Dataset extract>

--- Begin ---

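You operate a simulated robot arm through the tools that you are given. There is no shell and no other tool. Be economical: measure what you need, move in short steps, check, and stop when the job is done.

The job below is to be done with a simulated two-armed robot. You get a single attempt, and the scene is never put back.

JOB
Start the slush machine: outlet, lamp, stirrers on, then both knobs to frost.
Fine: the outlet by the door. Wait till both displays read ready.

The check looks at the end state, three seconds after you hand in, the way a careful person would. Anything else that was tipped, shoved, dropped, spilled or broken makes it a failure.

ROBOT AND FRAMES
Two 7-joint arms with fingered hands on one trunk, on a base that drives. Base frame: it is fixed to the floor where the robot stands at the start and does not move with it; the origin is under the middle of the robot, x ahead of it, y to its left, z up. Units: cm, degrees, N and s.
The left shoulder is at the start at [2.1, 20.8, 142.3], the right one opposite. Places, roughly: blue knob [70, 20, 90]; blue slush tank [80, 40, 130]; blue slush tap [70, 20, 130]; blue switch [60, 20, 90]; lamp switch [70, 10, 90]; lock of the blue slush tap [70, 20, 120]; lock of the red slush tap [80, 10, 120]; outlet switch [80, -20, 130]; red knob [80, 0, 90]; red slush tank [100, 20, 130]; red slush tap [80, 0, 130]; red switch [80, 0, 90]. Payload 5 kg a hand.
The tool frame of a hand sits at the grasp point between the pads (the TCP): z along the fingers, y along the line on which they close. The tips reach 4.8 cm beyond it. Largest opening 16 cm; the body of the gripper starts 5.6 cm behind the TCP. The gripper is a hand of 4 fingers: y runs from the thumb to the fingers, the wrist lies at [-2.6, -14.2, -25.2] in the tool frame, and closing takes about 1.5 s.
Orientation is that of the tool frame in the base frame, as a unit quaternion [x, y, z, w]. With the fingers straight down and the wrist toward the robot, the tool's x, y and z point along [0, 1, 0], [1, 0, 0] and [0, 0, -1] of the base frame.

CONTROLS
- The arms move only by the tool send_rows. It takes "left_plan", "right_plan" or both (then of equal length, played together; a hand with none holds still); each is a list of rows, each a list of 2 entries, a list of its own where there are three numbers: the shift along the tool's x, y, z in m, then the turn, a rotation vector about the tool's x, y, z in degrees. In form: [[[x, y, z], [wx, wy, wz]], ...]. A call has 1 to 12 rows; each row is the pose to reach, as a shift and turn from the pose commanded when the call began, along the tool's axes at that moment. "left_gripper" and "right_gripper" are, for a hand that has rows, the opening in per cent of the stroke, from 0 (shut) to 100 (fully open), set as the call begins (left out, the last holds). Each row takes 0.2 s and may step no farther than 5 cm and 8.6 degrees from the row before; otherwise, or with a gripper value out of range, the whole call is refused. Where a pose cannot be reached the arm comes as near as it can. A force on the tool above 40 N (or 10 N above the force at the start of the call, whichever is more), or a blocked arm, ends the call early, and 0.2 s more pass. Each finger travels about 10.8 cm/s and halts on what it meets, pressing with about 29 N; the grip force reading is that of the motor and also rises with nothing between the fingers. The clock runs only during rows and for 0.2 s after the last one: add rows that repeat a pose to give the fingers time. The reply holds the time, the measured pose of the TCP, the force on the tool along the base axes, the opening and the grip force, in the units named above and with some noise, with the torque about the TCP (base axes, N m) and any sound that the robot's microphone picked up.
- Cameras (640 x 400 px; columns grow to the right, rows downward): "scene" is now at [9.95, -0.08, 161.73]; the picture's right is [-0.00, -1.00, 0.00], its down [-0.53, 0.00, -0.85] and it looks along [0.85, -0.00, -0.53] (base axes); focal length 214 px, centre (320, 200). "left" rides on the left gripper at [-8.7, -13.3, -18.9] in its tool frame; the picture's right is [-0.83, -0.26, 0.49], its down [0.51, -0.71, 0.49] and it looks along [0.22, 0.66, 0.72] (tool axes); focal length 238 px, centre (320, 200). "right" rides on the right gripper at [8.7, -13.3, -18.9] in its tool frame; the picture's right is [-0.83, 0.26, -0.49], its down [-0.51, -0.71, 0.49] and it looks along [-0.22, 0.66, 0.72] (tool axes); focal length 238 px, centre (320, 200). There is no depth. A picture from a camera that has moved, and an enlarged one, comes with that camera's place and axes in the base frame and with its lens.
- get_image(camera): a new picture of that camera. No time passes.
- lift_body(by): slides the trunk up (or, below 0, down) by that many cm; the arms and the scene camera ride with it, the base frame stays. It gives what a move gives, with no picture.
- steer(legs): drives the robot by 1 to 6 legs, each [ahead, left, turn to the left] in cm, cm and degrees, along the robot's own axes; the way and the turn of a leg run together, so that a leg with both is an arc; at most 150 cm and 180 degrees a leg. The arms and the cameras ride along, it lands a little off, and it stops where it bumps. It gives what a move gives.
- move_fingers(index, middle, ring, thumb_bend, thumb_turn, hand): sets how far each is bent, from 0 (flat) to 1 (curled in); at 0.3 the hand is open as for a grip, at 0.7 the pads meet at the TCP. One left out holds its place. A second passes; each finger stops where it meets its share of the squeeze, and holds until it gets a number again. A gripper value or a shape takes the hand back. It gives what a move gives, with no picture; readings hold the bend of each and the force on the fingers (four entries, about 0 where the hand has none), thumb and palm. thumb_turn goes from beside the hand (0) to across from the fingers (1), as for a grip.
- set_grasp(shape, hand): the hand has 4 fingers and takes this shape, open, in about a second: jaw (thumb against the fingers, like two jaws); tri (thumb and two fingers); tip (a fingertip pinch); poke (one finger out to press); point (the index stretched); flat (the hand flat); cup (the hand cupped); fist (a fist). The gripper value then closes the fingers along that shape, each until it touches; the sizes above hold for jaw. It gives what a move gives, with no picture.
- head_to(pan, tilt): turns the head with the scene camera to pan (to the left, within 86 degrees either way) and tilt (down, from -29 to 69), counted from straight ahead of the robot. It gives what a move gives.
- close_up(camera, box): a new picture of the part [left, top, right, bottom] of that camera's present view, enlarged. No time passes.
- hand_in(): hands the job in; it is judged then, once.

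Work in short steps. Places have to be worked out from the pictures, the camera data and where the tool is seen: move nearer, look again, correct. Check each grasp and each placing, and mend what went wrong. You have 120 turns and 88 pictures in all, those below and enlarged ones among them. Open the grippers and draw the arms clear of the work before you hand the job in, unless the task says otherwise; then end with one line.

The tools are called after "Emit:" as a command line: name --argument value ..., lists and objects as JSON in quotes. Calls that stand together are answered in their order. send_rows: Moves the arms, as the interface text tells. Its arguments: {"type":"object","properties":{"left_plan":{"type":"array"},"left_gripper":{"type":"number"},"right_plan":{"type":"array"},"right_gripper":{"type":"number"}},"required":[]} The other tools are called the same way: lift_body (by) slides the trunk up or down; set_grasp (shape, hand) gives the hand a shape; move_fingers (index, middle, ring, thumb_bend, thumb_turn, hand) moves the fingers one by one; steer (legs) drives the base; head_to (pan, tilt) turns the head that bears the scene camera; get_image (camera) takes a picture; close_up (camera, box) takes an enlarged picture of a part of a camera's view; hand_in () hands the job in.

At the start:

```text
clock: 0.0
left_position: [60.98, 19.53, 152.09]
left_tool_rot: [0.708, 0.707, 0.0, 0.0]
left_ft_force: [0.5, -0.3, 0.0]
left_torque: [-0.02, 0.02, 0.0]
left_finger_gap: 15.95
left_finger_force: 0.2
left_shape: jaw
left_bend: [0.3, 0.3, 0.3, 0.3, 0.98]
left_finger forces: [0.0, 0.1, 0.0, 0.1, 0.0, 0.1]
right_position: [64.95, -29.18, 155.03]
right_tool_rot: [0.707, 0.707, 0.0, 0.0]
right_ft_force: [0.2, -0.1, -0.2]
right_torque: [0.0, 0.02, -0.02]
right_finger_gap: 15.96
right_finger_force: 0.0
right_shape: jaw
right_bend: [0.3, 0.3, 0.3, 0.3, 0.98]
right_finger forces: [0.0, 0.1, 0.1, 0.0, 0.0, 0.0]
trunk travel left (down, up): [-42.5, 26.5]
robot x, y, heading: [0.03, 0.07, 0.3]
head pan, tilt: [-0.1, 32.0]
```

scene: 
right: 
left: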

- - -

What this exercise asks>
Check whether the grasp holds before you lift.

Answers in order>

--- End ---

Source text>

--- Begin ---

REITs = Steady Stream of Cash Flow + Potential Gains
REITs offer income generation and capital appreciation both bundled in one. Hence they can be best defined as an investment that is a hybrid instrument offering a mix of both fixed income and equity or capital gain. The diversification it offers helps create a more balanced portfolio. This unique offering is what makes it a coveted asset among institutional investors, retail investors, and HNIs.
Diversification across borders
In India, REITs are still at a nascent stage and are office sector centric. The real estate sector is enormous and encapsulates various potential avenues for income generation. Take for instance data centres, warehouses, logistics and distribution centres, manufacturing units, research centres, or even parking spaces in residential areas that could be leased out for commercial purposes. With the growth of e-commerce and demand for industrial real-estate the need, potential, and opportunity of gains from such real estate properties are bound to accelerate. The advantages that REITs have to offer do not merely lie in the opportunities within a specific geography, but offers investors global exposure across nations and continents.
Why diversify globally?
The real estate sectors in developing countries are comparatively organized, unlike the historically unorganized Indian real estate segment which is now witnessing an overhaul with the advent of technology and government initiatives or reforms. On the other hand, in comparison to developed countries, developing nations have the potential of evidently stronger growth owing to their steady economic growth and burgeoning demand for commercial, logistics, and office infrastructure.
The growth of the eCommerce segment is another parameter that aids the growth of real estate in a country. As per Euromonitor International’s data, Asia’s market size grew 1.5 times in 5 years and has a market share of 47% in global e-commerce with the potential to grow much stronger by 2024. The impact of e-commerce in real estate can be seen in an increase in warehousing facilities, emerging data centres, thriving co-working spaces, and expansion of businesses beyond urban areas to include rural segments.

--- End ---

What this exercise asks>
A. Quote the source text word for word, starting at "REITs = Steady" and ending with "investors, and HNIs.".
B. Your answer continues the source text from its final sentence.

Answers in order>
A.
REITs = Steady Stream of Cash Flow + Potential Gains
REITs offer income generation and capital appreciation both bundled in one. Hence they can be best defined as an investment that is a hybrid instrument offering a mix of both fixed income and equity or capital gain. The diversification it offers helps create a more balanced portfolio. This unique offering is what makes it a coveted asset among institutional investors, retail investors, and HNIs.

B.
Yardstick to gauge
An important yardstick that investors should consider before investing in a REIT, is its Dividend Per Unit(DPU) performance over the past years. This parameter displays the financial condition and cash flow of the instrument, giving you an overview of the past performance and capabilities of the fund manager to deliver consistent results. The proof of consistent dividend results even during the Covid-19 period could be considered a parameter that defines the level of the soundness of the investment.
In investments, volatility is a given and so it is while investing in REITs as well. Investors could face volatility in 3 ways:
- Fluctuation in dividend yields
- Fluctuation in NAVs
- Appreciation and depreciation of currency (Only for International Investments)
As for Indian investors investing in global REITs, the depreciation of the Rupee could be a boon. The Rupee is likely to depreciate over the next 3 years, thus offering global REIT investors the benefit of currency devaluation and alternatively diversifies the investor’s portfolio to hedge against domestic market volatility.
Should you invest in REITs?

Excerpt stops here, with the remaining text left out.